Last month, a team of researchers from the Centre for Molecular Medicine at the Jawaharlal Nehru University in New Delhi working on the BCG (Bacillus Calmette–Guérin), a vaccine commonly used to treat cases of tuberculosis have been able to improve the efficacy the treatment by a factor of 50 in mice. This was achieved by giving the mice an anti-leprosy drug clofazimine for a month in combination with BCG. Tuberculosis (mycobacterium tuberculosis) and leprosy (mycobacterium leprae) are caused by the same genus of bacteria known as mycobacterium which causes significant infections especially in mammals.
The team of researchers observed that the bacterial load was 50 time less in groups of mice that were given the combination of the two drugs in comparison with the ones that were given the BCG on its own.
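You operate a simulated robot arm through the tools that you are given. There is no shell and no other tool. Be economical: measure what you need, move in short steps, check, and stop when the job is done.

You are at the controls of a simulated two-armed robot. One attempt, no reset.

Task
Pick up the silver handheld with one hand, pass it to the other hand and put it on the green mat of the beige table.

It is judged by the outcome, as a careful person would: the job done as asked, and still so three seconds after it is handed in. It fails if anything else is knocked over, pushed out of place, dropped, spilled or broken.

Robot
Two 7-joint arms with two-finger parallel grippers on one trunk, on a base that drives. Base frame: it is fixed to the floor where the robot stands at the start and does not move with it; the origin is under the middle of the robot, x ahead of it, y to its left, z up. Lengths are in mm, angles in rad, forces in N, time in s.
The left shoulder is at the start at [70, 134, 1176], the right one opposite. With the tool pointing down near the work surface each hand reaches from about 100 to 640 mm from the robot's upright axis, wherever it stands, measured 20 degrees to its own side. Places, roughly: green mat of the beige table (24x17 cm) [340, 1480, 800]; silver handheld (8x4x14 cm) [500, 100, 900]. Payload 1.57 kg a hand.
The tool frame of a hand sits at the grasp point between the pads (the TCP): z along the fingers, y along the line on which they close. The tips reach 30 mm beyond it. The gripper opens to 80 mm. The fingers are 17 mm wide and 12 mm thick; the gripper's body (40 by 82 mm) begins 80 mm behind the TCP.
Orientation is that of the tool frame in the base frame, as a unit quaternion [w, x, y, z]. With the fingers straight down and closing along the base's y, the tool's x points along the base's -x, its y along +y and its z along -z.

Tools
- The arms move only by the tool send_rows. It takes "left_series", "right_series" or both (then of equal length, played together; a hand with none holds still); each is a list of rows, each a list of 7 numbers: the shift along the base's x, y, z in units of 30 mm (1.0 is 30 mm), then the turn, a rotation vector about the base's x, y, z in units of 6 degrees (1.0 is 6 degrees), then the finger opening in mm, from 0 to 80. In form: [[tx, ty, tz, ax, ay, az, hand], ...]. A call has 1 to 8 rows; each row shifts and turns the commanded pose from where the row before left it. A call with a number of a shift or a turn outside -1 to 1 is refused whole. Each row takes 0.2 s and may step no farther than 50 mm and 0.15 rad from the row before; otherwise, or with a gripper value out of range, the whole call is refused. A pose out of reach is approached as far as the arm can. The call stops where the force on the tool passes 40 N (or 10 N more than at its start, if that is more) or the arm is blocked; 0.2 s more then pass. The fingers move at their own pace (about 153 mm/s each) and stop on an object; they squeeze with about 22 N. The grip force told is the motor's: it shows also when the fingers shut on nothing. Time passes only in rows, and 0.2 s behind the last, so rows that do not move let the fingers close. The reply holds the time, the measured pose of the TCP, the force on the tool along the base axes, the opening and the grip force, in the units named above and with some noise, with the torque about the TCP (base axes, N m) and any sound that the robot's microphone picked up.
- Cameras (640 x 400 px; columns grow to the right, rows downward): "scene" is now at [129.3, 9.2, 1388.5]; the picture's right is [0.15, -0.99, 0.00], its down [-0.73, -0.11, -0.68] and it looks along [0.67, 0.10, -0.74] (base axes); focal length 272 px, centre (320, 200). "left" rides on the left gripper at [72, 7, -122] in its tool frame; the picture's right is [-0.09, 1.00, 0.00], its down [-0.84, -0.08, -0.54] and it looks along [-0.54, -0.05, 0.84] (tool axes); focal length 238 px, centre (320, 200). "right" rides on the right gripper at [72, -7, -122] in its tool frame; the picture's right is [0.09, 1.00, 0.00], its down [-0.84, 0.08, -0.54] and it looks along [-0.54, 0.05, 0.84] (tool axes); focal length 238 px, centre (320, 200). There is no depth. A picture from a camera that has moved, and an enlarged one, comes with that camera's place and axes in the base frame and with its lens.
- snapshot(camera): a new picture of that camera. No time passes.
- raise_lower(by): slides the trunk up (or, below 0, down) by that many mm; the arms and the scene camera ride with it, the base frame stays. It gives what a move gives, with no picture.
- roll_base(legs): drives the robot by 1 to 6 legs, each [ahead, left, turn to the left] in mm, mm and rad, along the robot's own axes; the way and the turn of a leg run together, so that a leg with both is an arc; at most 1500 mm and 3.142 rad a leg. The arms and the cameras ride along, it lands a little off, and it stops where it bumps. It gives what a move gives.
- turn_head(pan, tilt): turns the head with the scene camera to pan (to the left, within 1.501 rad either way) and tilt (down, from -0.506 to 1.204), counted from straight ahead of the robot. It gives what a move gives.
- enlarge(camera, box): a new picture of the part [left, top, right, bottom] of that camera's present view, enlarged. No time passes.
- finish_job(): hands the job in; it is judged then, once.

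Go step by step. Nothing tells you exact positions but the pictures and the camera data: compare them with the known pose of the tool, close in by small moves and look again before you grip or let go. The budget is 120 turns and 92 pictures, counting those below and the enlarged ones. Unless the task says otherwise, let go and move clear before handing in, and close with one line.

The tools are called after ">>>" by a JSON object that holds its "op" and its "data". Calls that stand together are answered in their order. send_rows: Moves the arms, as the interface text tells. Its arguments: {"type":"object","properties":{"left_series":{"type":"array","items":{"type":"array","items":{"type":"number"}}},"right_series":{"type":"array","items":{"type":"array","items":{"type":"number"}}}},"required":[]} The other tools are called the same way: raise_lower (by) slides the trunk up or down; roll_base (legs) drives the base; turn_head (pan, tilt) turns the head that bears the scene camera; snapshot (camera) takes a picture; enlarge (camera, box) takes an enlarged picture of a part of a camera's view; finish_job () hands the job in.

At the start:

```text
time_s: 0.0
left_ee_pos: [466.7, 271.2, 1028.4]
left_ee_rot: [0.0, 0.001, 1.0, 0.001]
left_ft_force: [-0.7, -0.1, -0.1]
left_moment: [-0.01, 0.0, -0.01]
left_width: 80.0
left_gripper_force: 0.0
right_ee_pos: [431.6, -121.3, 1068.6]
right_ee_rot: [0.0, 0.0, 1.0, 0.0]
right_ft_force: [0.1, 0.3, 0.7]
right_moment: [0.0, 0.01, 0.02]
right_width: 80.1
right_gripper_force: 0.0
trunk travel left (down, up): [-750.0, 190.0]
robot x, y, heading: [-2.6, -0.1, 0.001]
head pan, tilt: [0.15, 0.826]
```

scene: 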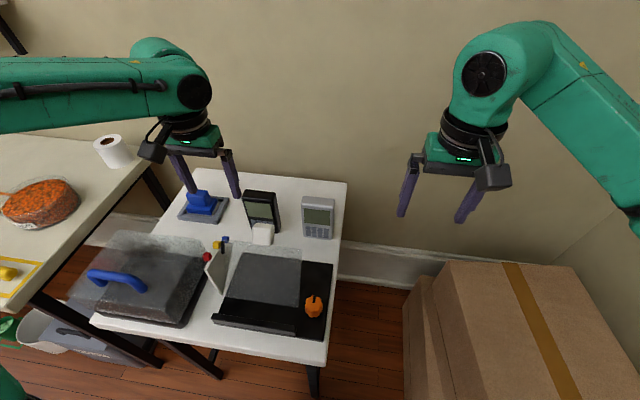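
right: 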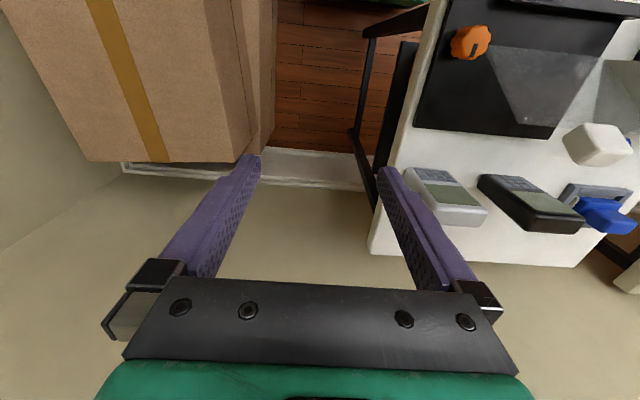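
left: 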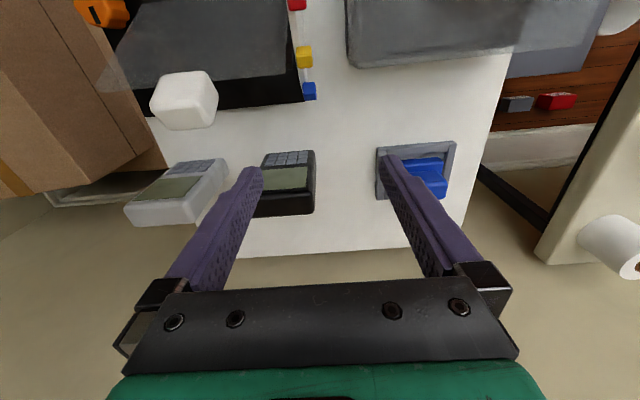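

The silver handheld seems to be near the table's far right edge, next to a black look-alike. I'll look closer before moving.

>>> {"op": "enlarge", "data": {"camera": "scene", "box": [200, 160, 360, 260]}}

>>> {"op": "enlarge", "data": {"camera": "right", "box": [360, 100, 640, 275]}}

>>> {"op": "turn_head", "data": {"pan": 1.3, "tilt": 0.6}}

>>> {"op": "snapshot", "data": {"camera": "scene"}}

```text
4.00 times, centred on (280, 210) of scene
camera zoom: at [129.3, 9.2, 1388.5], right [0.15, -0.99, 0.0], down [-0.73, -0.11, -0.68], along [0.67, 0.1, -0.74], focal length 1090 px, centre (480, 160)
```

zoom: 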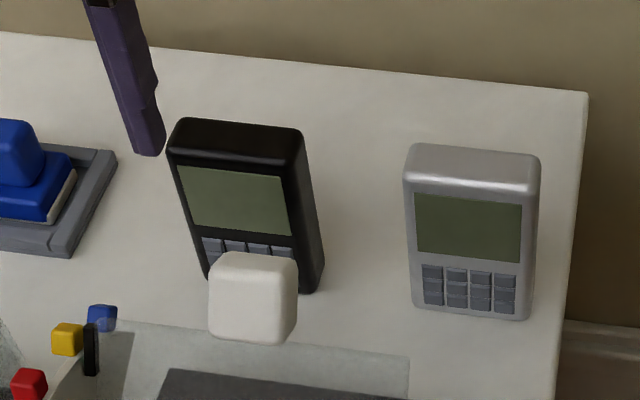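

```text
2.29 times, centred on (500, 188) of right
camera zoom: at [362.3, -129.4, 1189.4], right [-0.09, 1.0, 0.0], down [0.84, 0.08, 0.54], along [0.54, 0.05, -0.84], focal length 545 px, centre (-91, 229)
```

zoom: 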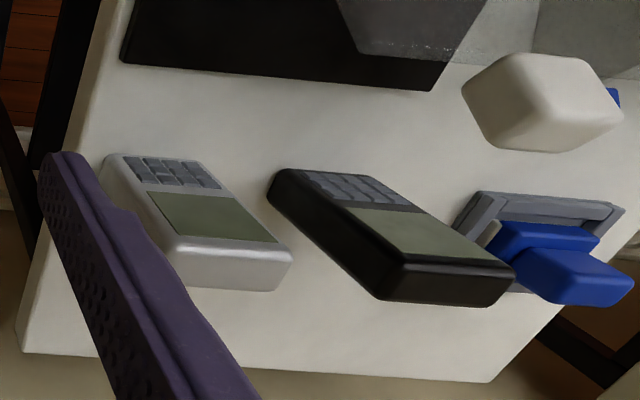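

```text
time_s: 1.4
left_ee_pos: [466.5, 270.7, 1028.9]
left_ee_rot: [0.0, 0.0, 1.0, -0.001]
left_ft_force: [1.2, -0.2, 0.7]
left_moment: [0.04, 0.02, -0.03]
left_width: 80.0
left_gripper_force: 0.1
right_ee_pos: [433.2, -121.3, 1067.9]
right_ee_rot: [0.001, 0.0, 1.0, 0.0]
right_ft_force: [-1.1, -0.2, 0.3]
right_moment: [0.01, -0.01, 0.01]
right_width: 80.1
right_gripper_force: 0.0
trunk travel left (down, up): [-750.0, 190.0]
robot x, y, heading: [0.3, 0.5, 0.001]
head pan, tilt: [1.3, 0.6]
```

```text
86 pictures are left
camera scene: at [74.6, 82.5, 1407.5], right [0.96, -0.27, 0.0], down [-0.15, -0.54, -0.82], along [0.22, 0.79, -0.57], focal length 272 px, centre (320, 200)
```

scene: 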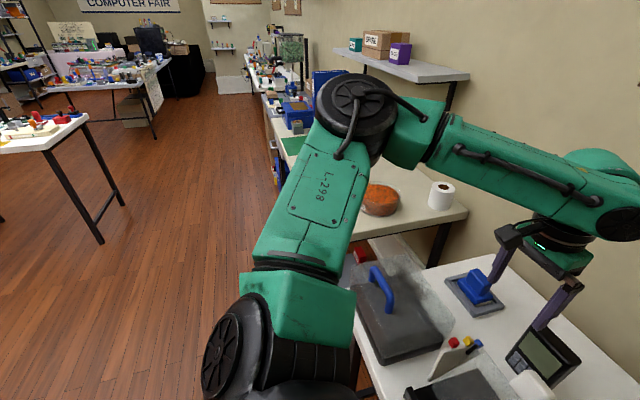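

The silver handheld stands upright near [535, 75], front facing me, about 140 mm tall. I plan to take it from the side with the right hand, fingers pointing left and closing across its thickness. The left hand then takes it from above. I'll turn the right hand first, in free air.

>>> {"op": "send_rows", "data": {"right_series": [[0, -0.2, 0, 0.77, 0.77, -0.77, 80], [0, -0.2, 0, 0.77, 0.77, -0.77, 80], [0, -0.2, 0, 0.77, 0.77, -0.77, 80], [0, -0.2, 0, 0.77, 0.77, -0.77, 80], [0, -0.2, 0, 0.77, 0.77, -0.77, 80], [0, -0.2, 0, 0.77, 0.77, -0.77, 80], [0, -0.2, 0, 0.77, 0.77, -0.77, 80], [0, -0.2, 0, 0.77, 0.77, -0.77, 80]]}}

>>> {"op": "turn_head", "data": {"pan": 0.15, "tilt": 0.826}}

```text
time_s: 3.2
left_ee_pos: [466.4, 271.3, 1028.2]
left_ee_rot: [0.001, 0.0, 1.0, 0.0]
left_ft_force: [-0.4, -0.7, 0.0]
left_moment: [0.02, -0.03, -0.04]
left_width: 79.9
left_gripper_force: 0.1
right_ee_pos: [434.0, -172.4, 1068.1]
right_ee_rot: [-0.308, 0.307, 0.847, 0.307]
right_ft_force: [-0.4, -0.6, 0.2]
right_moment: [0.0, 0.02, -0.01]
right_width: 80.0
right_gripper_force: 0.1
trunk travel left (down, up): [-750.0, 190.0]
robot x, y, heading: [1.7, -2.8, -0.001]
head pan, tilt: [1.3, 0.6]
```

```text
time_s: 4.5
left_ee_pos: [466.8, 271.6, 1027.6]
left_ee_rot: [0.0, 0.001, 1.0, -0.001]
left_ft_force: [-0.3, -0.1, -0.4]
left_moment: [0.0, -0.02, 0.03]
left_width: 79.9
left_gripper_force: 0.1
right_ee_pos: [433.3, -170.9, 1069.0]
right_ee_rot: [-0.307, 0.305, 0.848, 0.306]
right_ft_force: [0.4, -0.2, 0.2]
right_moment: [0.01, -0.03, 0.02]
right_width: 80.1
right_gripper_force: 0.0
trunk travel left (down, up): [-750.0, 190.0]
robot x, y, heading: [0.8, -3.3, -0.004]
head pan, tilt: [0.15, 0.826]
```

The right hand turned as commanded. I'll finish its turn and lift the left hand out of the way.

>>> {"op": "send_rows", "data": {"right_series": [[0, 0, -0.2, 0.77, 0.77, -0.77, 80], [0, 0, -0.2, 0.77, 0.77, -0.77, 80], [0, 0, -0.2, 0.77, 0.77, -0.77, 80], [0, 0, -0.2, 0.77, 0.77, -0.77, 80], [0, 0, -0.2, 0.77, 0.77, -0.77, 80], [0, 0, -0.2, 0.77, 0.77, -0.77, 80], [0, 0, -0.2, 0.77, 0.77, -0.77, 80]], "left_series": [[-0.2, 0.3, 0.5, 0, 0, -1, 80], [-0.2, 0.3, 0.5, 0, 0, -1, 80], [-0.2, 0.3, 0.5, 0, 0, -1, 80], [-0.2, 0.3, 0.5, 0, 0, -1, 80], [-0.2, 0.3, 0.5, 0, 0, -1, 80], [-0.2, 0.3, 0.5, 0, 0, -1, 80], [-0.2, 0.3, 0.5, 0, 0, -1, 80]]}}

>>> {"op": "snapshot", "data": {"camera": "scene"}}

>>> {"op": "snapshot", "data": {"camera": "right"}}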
The scientist behind this discovery explain that clofazimine, the anti-leprosy drug enhances the production of long lasting memory cells called the central memory T cells or Tcm, also referred to as T lymphocyte. These cells are responsible for recognising numerous pathogens such as infectious diseases as well as cancers by having memorised their antigens following an initial invasion. Tcm cells then convert into large numbers of effector memory cells or Tem cells, which are directly responsible for eliminating pathogens. The team, led by Professor Gobardhan Das has been able to nearly double the pool of Tcm cells by administering the anti-leprosy drug in mice that were already treated with BCG. Professor Das has said:
“Our study suggests that clofazimine (anti-leprosy drug) treatment enhances the pool of Tcm cells induced by the BCG vaccine, and these cells have the potential to continuously replace Tem cells at the site of infection” adding that “Therefore, clofazimine might function as an effective immune modulator to enhance the efficacy of BCG vaccination in humans. Adults who have already been vaccinated with BCG can be given another dose of BCG along with clofazimine anti-leprosy drug. Since mice were protected for 3-4 months, we can conservatively say that the vaccine protection could last for 40 years in humans,”
The team of scientists have acknowledged that the next logical step would be to carry these tests in primates if further funding was available.
The BCG vaccine has been subjected to numerous efficacy trials over the past decades and results over its protective efficacy remains controversial due to conflicting data . Recent trials in the United Kingdom indicate that BCG has a 60 to 80 percent efficacy against severe forms of tuberculosis in children, particularly meningitis, and its efficacy against pulmonary diseases varies geographically. The BCG does not seem to protect against the disease when it is given to people already infected with mycobacterium tuberculosis and results widely vary with regards to geographical location. Until recently it was not possible to establish whether the protective effect of BCG vaccination against the disease was from its action in preventing the initial acquisition or limiting the progression from infection to a full blown clinical disease.